▸ Recorded information
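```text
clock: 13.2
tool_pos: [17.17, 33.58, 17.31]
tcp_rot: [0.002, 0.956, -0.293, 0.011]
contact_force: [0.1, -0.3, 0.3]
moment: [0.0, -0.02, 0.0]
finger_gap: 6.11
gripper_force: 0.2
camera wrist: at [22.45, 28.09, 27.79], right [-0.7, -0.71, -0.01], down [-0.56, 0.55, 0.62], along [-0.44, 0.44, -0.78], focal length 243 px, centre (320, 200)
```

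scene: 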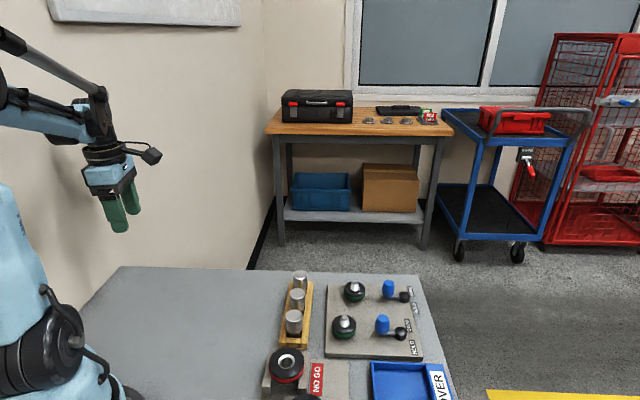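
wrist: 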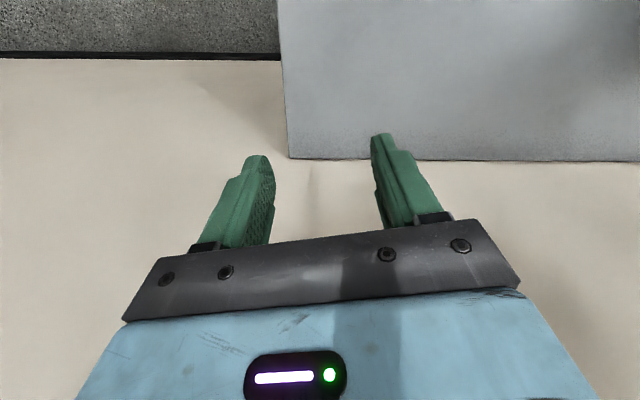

▸ Short task
Keep the pictures out of the copy and write out the data exactly as it stands.

▸ Output for this task
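```text
clock: 13.2
tool_pos: [17.17, 33.58, 17.31]
tcp_rot: [0.002, 0.956, -0.293, 0.011]
contact_force: [0.1, -0.3, 0.3]
moment: [0.0, -0.02, 0.0]
finger_gap: 6.11
gripper_force: 0.2
camera wrist: at [22.45, 28.09, 27.79], right [-0.7, -0.71, -0.01], down [-0.56, 0.55, 0.62], along [-0.44, 0.44, -0.78], focal length 243 px, centre (320, 200)
```

scene: 
wrist: 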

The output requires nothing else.